# Aim:
Return the material word for word. Do not include the pictures. Give them as a JSON list of strings, one for each line, with blank lines left out.

───── Provided data ─────

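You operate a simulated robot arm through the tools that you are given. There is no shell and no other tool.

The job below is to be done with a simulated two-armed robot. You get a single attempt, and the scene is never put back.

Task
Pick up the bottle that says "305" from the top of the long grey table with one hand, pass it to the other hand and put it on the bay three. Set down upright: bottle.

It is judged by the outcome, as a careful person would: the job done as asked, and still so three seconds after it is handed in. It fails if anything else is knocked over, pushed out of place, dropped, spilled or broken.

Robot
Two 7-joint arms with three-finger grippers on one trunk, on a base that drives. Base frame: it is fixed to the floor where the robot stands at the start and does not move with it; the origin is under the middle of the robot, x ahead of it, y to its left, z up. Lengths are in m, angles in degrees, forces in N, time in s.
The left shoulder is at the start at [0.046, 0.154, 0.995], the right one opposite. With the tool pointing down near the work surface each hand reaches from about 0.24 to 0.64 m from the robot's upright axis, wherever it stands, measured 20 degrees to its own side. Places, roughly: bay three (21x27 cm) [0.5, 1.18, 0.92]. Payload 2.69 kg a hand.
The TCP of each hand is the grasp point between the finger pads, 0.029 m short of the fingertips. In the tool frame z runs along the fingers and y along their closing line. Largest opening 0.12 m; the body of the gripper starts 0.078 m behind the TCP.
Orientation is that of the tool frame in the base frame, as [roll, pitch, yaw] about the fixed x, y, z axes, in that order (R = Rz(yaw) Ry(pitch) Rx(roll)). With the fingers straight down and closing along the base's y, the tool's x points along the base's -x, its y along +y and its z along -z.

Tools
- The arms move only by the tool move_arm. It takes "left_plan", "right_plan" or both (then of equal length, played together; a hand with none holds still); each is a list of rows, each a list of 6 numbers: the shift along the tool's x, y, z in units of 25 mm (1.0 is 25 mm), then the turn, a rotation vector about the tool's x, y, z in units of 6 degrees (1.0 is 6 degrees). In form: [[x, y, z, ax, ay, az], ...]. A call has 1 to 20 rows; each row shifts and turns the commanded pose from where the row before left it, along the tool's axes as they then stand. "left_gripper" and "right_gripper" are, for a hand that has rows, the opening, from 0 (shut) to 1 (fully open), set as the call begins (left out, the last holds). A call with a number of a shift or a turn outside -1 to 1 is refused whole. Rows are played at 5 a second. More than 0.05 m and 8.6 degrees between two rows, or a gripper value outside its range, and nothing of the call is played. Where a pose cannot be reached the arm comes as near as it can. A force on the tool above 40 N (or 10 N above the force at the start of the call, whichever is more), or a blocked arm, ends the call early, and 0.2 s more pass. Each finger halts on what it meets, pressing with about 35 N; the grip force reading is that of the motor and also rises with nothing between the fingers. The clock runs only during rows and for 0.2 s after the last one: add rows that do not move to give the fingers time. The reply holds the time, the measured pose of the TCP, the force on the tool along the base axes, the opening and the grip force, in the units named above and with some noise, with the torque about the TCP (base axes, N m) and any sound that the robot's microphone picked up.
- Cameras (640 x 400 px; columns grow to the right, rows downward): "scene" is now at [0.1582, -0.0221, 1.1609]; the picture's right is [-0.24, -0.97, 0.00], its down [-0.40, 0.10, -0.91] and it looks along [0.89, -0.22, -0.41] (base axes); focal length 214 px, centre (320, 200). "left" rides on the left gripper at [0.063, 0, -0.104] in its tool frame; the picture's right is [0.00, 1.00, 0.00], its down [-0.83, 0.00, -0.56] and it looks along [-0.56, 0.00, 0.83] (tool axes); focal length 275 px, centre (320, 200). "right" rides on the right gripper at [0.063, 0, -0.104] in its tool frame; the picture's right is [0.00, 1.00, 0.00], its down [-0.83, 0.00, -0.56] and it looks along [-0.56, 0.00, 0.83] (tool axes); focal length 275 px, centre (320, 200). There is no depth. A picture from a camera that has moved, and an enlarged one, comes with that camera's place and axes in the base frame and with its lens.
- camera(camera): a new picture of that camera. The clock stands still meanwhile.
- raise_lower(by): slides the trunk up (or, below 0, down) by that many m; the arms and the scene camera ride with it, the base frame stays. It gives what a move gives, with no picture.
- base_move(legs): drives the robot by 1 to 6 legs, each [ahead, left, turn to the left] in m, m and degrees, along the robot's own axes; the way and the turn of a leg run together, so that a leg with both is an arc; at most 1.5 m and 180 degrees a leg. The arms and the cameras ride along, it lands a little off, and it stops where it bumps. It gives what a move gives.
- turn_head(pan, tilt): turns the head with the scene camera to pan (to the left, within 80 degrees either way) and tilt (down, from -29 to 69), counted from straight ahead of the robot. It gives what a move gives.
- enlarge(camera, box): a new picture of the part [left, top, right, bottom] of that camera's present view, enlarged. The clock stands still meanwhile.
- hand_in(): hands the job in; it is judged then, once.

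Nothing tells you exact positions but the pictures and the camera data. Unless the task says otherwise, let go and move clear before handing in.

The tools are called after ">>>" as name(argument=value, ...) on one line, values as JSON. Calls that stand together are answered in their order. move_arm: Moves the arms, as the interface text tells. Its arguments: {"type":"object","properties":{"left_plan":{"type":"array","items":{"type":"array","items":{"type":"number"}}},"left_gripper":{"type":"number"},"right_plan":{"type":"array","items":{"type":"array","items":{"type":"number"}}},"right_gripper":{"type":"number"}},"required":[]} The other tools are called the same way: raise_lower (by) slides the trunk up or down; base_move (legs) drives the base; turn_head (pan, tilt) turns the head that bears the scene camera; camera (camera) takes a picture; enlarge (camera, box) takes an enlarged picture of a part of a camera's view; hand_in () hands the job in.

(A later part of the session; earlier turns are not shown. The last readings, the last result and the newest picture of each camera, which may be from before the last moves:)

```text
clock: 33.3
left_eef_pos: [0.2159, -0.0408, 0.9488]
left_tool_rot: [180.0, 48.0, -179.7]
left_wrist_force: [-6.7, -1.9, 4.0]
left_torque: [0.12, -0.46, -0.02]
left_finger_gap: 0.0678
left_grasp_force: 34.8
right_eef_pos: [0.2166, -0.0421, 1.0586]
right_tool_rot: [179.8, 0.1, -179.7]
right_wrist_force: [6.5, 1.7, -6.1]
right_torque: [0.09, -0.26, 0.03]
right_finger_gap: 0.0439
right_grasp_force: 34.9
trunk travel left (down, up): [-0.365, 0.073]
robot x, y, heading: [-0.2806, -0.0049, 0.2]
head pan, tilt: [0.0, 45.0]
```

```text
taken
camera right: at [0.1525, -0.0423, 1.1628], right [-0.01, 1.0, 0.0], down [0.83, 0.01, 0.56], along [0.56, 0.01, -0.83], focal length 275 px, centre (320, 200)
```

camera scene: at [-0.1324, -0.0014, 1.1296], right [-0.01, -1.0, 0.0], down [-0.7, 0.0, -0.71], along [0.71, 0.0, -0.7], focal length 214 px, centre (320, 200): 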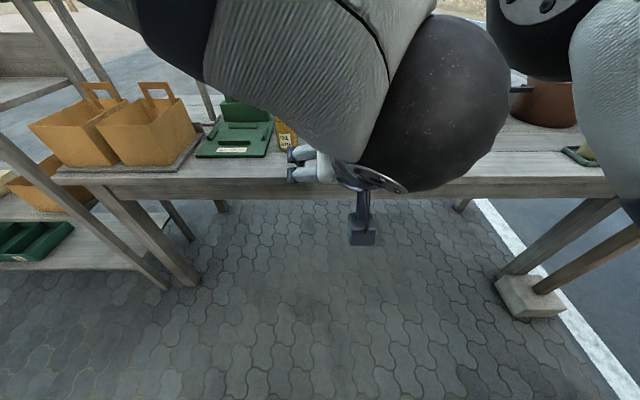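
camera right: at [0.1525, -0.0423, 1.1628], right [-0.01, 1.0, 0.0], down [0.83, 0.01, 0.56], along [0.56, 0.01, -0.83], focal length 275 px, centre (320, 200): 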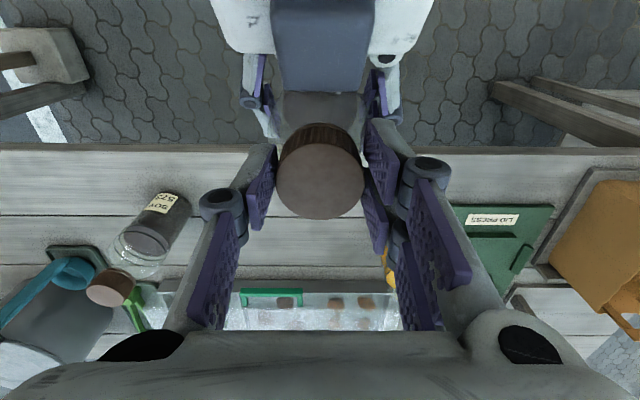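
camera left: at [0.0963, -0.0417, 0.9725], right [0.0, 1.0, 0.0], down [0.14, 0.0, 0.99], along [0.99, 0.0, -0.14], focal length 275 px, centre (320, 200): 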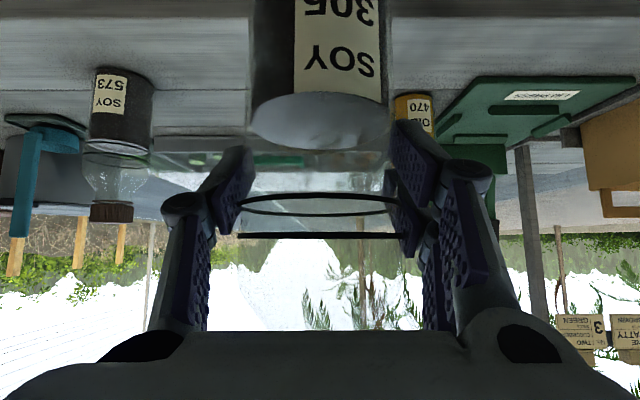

─────

# Expected output:
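[
  "You operate a simulated robot arm through the tools that you are given. There is no shell and no other tool.",
  "The job below is to be done with a simulated two-armed robot. You get a single attempt, and the scene is never put back.",
  "Task",
  "Pick up the bottle that says \"305\" from the top of the long grey table with one hand, pass it to the other hand and put it on the bay three. Set down upright: bottle.",
  "It is judged by the outcome, as a careful person would: the job done as asked, and still so three seconds after it is handed in. It fails if anything else is knocked over, pushed out of place, dropped, spilled or broken.",
  "Robot",
  "Two 7-joint arms with three-finger grippers on one trunk, on a base that drives. Base frame: it is fixed to the floor where the robot stands at the start and does not move with it; the origin is under the middle of the robot, x ahead of it, y to its left, z up. Lengths are in m, angles in degrees, forces in N, time in s.",
  "The left shoulder is at the start at [0.046, 0.154, 0.995], the right one opposite. With the tool pointing down near the work surface each hand reaches from about 0.24 to 0.64 m from the robot's upright axis, wherever it stands, measured 20 degrees to its own side. Places, roughly: bay three (21x27 cm) [0.5, 1.18, 0.92]. Payload 2.69 kg a hand.",
  "The TCP of each hand is the grasp point between the finger pads, 0.029 m short of the fingertips. In the tool frame z runs along the fingers and y along their closing line. Largest opening 0.12 m; the body of the gripper starts 0.078 m behind the TCP.",
  "Orientation is that of the tool frame in the base frame, as [roll, pitch, yaw] about the fixed x, y, z axes, in that order (R = Rz(yaw) Ry(pitch) Rx(roll)). With the fingers straight down and closing along the base's y, the tool's x points along the base's -x, its y along +y and its z along -z.",
  "Tools",
  "- The arms move only by the tool move_arm. It takes \"left_plan\", \"right_plan\" or both (then of equal length, played together; a hand with none holds still); each is a list of rows, each a list of 6 numbers: the shift along the tool's x, y, z in units of 25 mm (1.0 is 25 mm), then the turn, a rotation vector about the tool's x, y, z in units of 6 degrees (1.0 is 6 degrees). In form: [[x, y, z, ax, ay, az], ...]. A call has 1 to 20 rows; each row shifts and turns the commanded pose from where the row before left it, along the tool's axes as they then stand. \"left_gripper\" and \"right_gripper\" are, for a hand that has rows, the opening, from 0 (shut) to 1 (fully open), set as the call begins (left out, the last holds). A call with a number of a shift or a turn outside -1 to 1 is refused whole. Rows are played at 5 a second. More than 0.05 m and 8.6 degrees between two rows, or a gripper value outside its range, and nothing of the call is played. Where a pose cannot be reached the arm comes as near as it can. A force on the tool above 40 N (or 10 N above the force at the start of the call, whichever is more), or a blocked arm, ends the call early, and 0.2 s more pass. Each finger halts on what it meets, pressing with about 35 N; the grip force reading is that of the motor and also rises with nothing between the fingers. The clock runs only during rows and for 0.2 s after the last one: add rows that do not move to give the fingers time. The reply holds the time, the measured pose of the TCP, the force on the tool along the base axes, the opening and the grip force, in the units named above and with some noise, with the torque about the TCP (base axes, N m) and any sound that the robot's microphone picked up.",
  "- Cameras (640 x 400 px; columns grow to the right, rows downward): \"scene\" is now at [0.1582, -0.0221, 1.1609]; the picture's right is [-0.24, -0.97, 0.00], its down [-0.40, 0.10, -0.91] and it looks along [0.89, -0.22, -0.41] (base axes); focal length 214 px, centre (320, 200). \"left\" rides on the left gripper at [0.063, 0, -0.104] in its tool frame; the picture's right is [0.00, 1.00, 0.00], its down [-0.83, 0.00, -0.56] and it looks along [-0.56, 0.00, 0.83] (tool axes); focal length 275 px, centre (320, 200). \"right\" rides on the right gripper at [0.063, 0, -0.104] in its tool frame; the picture's right is [0.00, 1.00, 0.00], its down [-0.83, 0.00, -0.56] and it looks along [-0.56, 0.00, 0.83] (tool axes); focal length 275 px, centre (320, 200). There is no depth. A picture from a camera that has moved, and an enlarged one, comes with that camera's place and axes in the base frame and with its lens.",
  "- camera(camera): a new picture of that camera. The clock stands still meanwhile.",
  "- raise_lower(by): slides the trunk up (or, below 0, down) by that many m; the arms and the scene camera ride with it, the base frame stays. It gives what a move gives, with no picture.",
  "- base_move(legs): drives the robot by 1 to 6 legs, each [ahead, left, turn to the left] in m, m and degrees, along the robot's own axes; the way and the turn of a leg run together, so that a leg with both is an arc; at most 1.5 m and 180 degrees a leg. The arms and the cameras ride along, it lands a little off, and it stops where it bumps. It gives what a move gives.",
  "- turn_head(pan, tilt): turns the head with the scene camera to pan (to the left, within 80 degrees either way) and tilt (down, from -29 to 69), counted from straight ahead of the robot. It gives what a move gives.",
  "- enlarge(camera, box): a new picture of the part [left, top, right, bottom] of that camera's present view, enlarged. The clock stands still meanwhile.",
  "- hand_in(): hands the job in; it is judged then, once.",
  "Nothing tells you exact positions but the pictures and the camera data. Unless the task says otherwise, let go and move clear before handing in.",
  "The tools are called after \">>>\" as name(argument=value, ...) on one line, values as JSON. Calls that stand together are answered in their order. move_arm: Moves the arms, as the interface text tells. Its arguments: {\"type\":\"object\",\"properties\":{\"left_plan\":{\"type\":\"array\",\"items\":{\"type\":\"array\",\"items\":{\"type\":\"number\"}}},\"left_gripper\":{\"type\":\"number\"},\"right_plan\":{\"type\":\"array\",\"items\":{\"type\":\"array\",\"items\":{\"type\":\"number\"}}},\"right_gripper\":{\"type\":\"number\"}},\"required\":[]} The other tools are called the same way: raise_lower (by) slides the trunk up or down; base_move (legs) drives the base; turn_head (pan, tilt) turns the head that bears the scene camera; camera (camera) takes a picture; enlarge (camera, box) takes an enlarged picture of a part of a camera's view; hand_in () hands the job in.",
  "(A later part of the session; earlier turns are not shown. The last readings, the last result and the newest picture of each camera, which may be from before the last moves:)",
  "```text",
  "clock: 33.3",
  "left_eef_pos: [0.2159, -0.0408, 0.9488]",
  "left_tool_rot: [180.0, 48.0, -179.7]",
  "left_wrist_force: [-6.7, -1.9, 4.0]",
  "left_torque: [0.12, -0.46, -0.02]",
  "left_finger_gap: 0.0678",
  "left_grasp_force: 34.8",
  "right_eef_pos: [0.2166, -0.0421, 1.0586]",
  "right_tool_rot: [179.8, 0.1, -179.7]",
  "right_wrist_force: [6.5, 1.7, -6.1]",
  "right_torque: [0.09, -0.26, 0.03]",
  "right_finger_gap: 0.0439",
  "right_grasp_force: 34.9",
  "trunk travel left (down, up): [-0.365, 0.073]",
  "robot x, y, heading: [-0.2806, -0.0049, 0.2]",
  "head pan, tilt: [0.0, 45.0]",
  "```",
  "```text",
  "taken",
  "camera right: at [0.1525, -0.0423, 1.1628], right [-0.01, 1.0, 0.0], down [0.83, 0.01, 0.56], along [0.56, 0.01, -0.83], focal length 275 px, centre (320, 200)",
  "```",
  "camera scene: at [-0.1324, -0.0014, 1.1296], right [-0.01, -1.0, 0.0], down [-0.7, 0.0, -0.71], along [0.71, 0.0, -0.7], focal length 214 px, centre (320, 200): ",
  "camera right: at [0.1525, -0.0423, 1.1628], right [-0.01, 1.0, 0.0], down [0.83, 0.01, 0.56], along [0.56, 0.01, -0.83], focal length 275 px, centre (320, 200): ",
  "camera left: at [0.0963, -0.0417, 0.9725], right [0.0, 1.0, 0.0], down [0.14, 0.0, 0.99], along [0.99, 0.0, -0.14], focal length 275 px, centre (320, 200): "
]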